Unique practices—presently at inception—may shape the future.
Long before any foodservice trend goes mainstream, visionary chefs, restaurateurs, and mixologists are crafting unique offerings to entice, energize, and entertain American diners. At the point of inception, foodservice trends often gain traction at fine-dining establishments or in authentic ethnic eateries—environments where convention is more easily challenged and imagination can flourish independent of systemized operations.
In collaboration with Datassential, a Chicago-based firm that tracks foodservice trends, FSR highlights seven innovative practices that are entering or moving beyond the point of inception:
Micro-pairing Merges Bar and Kitchen
Like chef-driven menus and house-branded alcohol, micro-pairing—an imaginative cocktail created specifically for one dish—is on the rise as chefs and bartenders collaborate to deliver that distinctive culinary experience.

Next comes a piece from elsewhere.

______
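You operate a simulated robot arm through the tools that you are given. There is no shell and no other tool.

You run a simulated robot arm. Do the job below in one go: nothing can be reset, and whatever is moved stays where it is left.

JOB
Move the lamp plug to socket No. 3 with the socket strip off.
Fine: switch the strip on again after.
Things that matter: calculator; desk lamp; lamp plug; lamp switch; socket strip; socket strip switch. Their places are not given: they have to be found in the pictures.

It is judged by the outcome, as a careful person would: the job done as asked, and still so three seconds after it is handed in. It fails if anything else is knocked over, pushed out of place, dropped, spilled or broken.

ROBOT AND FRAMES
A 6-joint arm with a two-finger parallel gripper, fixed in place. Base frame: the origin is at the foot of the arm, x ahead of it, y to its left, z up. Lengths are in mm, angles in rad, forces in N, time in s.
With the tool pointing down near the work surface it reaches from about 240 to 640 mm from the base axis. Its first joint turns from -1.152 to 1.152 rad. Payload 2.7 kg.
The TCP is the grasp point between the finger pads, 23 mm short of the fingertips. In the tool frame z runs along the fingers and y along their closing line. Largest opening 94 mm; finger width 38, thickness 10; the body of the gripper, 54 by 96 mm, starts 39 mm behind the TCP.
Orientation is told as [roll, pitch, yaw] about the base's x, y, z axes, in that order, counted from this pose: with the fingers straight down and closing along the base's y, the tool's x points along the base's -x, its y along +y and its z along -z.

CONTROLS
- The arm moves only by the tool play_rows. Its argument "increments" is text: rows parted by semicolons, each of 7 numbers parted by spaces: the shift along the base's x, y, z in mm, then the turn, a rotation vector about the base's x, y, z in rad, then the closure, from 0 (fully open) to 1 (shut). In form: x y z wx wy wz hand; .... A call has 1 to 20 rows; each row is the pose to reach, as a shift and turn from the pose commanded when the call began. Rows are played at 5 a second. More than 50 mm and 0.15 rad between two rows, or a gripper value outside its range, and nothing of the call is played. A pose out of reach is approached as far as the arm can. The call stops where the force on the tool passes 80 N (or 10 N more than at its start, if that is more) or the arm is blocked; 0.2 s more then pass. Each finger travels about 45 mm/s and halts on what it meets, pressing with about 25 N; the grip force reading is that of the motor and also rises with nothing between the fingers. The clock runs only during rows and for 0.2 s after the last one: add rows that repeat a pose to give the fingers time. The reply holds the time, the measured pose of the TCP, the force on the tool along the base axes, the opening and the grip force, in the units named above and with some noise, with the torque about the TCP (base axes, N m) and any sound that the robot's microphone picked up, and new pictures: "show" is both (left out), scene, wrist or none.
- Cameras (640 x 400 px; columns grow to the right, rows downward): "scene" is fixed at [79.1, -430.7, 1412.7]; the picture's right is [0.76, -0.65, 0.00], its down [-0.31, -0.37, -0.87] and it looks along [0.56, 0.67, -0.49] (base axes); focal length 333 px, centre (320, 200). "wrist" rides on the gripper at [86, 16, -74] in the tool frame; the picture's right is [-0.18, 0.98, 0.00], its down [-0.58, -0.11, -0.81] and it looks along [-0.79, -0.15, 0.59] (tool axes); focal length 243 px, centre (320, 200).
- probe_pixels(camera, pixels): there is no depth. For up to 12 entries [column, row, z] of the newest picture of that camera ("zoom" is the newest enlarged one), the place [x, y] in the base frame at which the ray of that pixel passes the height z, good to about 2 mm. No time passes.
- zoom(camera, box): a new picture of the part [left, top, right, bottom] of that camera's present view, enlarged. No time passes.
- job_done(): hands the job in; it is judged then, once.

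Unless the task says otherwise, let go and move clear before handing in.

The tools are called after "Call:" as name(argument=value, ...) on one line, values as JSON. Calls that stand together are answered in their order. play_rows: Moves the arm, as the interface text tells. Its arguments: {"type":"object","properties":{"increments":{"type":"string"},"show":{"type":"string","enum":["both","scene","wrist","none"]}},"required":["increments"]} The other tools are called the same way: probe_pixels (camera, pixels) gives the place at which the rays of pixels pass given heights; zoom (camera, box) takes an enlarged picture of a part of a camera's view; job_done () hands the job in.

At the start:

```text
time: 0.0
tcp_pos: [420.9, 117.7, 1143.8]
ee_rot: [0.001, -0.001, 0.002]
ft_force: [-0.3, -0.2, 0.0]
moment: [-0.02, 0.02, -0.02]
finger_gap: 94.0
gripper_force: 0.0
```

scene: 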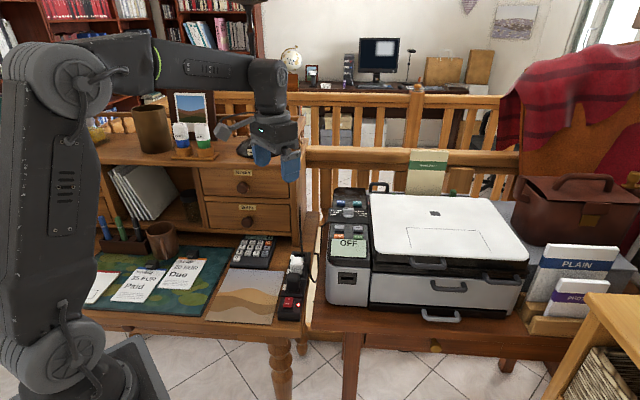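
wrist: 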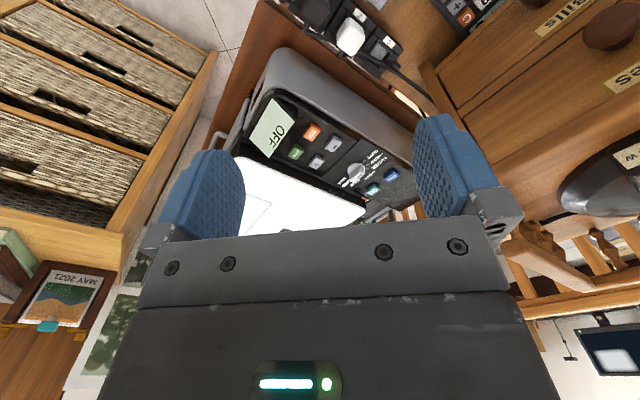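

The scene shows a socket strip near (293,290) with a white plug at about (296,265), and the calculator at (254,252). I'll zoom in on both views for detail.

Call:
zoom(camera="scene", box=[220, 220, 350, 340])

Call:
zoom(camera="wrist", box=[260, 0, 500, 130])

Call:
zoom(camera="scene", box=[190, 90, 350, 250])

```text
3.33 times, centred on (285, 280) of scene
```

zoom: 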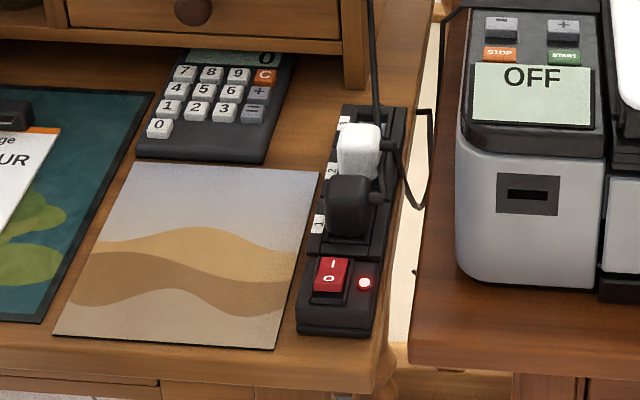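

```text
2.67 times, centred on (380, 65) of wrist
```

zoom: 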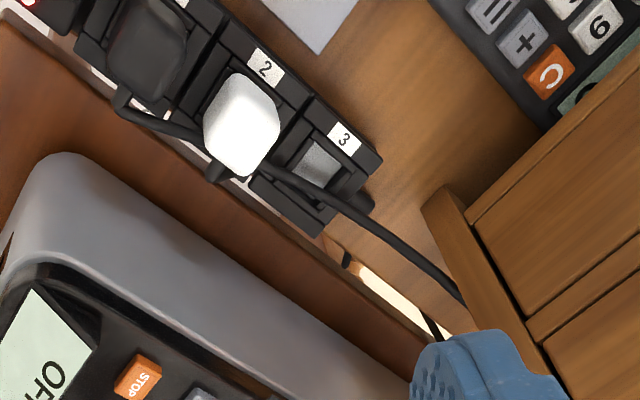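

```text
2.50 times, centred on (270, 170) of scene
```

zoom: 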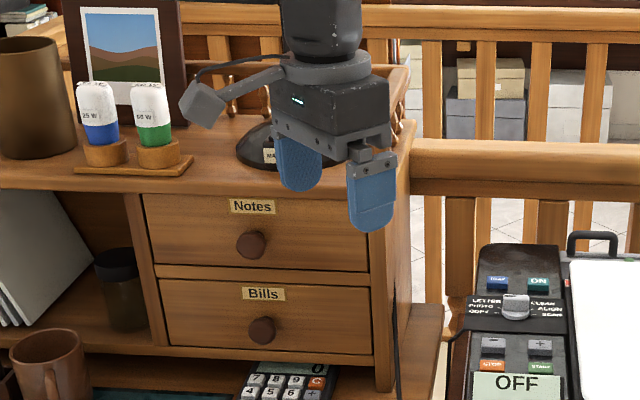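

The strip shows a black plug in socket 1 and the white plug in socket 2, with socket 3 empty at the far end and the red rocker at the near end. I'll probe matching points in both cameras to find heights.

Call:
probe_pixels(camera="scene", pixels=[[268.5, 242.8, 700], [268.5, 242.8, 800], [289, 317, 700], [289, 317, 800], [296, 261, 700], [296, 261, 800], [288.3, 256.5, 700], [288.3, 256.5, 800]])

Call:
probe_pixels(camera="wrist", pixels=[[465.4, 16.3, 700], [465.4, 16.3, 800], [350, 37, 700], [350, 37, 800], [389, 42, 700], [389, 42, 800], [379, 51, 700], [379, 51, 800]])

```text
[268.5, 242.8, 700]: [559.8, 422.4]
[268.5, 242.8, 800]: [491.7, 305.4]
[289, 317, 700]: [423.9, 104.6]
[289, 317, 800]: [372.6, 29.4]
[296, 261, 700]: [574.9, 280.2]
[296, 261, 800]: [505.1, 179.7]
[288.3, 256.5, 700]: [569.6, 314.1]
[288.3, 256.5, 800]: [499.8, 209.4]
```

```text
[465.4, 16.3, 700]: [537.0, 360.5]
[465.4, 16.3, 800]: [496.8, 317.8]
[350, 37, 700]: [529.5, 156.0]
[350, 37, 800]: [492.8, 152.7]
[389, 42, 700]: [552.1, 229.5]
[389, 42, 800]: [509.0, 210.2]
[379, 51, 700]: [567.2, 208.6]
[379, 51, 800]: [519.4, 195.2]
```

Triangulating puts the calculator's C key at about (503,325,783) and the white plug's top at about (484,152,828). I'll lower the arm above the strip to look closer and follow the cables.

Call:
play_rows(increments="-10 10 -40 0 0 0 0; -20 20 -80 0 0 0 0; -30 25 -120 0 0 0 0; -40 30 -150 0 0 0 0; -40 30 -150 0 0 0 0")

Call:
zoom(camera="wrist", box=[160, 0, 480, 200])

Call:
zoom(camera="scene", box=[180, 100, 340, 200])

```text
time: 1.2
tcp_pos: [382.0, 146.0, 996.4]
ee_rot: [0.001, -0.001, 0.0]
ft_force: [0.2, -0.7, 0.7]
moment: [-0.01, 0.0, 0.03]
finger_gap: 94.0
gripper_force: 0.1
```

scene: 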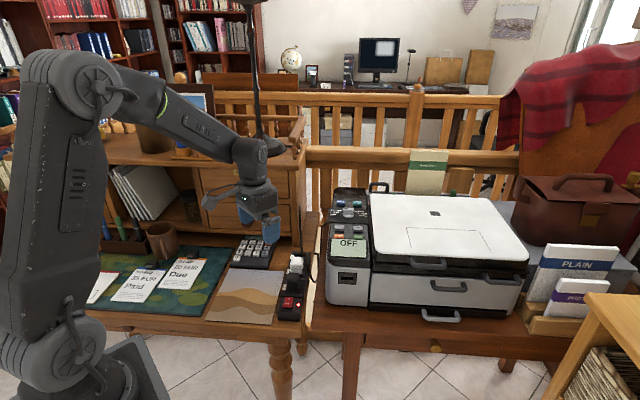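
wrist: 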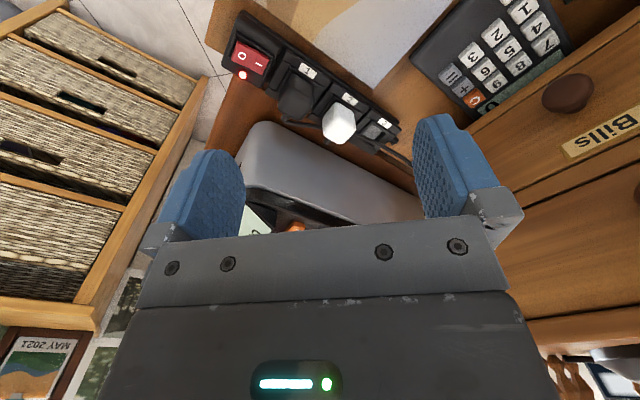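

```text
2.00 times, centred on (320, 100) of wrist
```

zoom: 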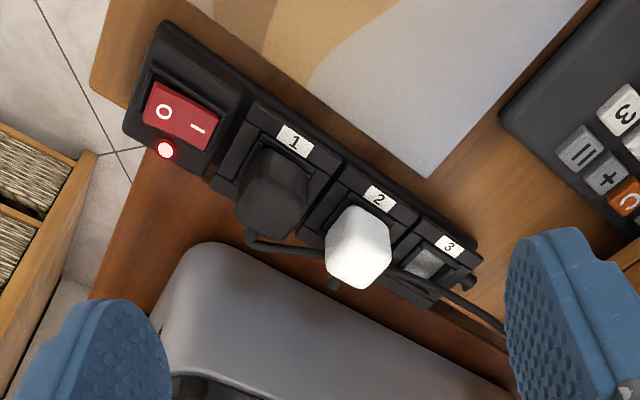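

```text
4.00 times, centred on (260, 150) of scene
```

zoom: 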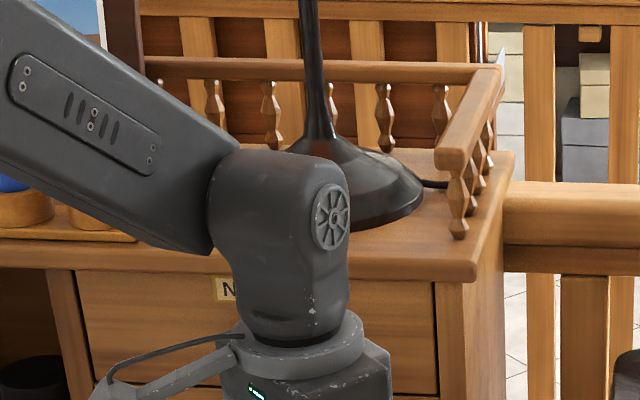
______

“Trends can create a web in the industry, in which the growth of one or more drives others,” says Maeve Webster of Datassential. “That’s certainly the case with micro-pairing, a trend whose time has come.”

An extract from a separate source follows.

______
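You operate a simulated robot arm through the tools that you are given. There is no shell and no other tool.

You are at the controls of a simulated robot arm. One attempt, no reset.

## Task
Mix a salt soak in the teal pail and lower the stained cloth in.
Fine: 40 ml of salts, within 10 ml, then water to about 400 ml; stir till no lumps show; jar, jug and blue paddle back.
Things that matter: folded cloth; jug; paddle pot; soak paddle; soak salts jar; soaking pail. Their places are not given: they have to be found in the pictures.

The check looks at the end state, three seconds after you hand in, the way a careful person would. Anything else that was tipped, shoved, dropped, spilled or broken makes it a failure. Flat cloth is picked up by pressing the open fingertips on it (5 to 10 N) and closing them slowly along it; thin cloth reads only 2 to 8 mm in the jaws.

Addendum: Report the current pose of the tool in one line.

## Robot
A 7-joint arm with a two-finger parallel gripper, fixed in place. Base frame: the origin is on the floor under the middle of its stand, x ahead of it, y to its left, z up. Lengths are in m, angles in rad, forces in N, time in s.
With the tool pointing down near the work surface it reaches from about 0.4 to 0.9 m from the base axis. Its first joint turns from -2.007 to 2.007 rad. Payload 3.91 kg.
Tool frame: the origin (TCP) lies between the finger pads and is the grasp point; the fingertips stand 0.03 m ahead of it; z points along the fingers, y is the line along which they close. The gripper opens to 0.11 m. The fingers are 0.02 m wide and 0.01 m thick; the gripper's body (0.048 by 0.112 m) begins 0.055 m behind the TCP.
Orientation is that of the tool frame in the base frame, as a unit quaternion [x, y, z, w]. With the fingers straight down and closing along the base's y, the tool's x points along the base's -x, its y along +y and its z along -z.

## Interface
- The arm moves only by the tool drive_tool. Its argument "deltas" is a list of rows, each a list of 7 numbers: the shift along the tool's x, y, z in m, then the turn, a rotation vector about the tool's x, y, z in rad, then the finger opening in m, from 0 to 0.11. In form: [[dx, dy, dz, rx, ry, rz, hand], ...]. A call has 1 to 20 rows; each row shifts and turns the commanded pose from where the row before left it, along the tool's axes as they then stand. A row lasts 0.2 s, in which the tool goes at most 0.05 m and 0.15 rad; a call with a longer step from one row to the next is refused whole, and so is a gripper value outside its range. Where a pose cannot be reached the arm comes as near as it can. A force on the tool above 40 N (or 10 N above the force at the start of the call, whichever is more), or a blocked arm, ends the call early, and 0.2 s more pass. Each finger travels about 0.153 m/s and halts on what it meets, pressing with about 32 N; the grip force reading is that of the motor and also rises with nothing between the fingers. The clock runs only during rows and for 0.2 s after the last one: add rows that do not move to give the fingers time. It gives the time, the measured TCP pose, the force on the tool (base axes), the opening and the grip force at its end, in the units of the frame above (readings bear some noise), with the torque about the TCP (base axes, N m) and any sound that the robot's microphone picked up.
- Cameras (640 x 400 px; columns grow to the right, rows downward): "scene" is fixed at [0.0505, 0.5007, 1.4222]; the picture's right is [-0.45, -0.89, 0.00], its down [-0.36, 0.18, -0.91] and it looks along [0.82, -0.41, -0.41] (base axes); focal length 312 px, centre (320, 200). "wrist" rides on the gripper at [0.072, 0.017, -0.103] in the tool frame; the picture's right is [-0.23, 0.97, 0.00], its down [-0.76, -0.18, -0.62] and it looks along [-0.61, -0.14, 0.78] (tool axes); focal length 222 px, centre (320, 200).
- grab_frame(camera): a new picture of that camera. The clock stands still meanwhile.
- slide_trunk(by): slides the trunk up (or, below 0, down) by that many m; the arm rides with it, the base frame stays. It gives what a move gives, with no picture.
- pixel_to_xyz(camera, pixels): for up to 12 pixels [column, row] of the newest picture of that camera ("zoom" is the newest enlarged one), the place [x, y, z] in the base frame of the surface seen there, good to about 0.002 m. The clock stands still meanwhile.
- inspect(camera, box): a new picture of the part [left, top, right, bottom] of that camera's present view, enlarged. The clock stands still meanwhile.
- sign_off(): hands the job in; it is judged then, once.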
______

At Portland’s Clyde Common, an ever-changing chalkboard in the dining room highlights an entrée dish with a specific drink as its suggested complement. Bar manager Jeffrey Morgenthaler sees immense opportunity for in-house collaboration and says culinary interest from consumers will propel micro-pairing.
“We’re in a cocktail renaissance right now and there’s definitely opportunity for the beverage side and the culinary side to get together and work alongside one another,” Morgenthaler says, excited by the creativity and flexibility micro-pairings allow.
It’s a marketing and up-selling opportunity as well. Webster says, “It’s almost like a combo meal for adults—a cocktail created to make the meal unique and individual.” She also notes that the friendly margins inherent in cocktails, particularly with ultra-distinctive signature drinks well beyond the norm, should compel savvy operators to push the micro-pairing trend toward greater acceptance.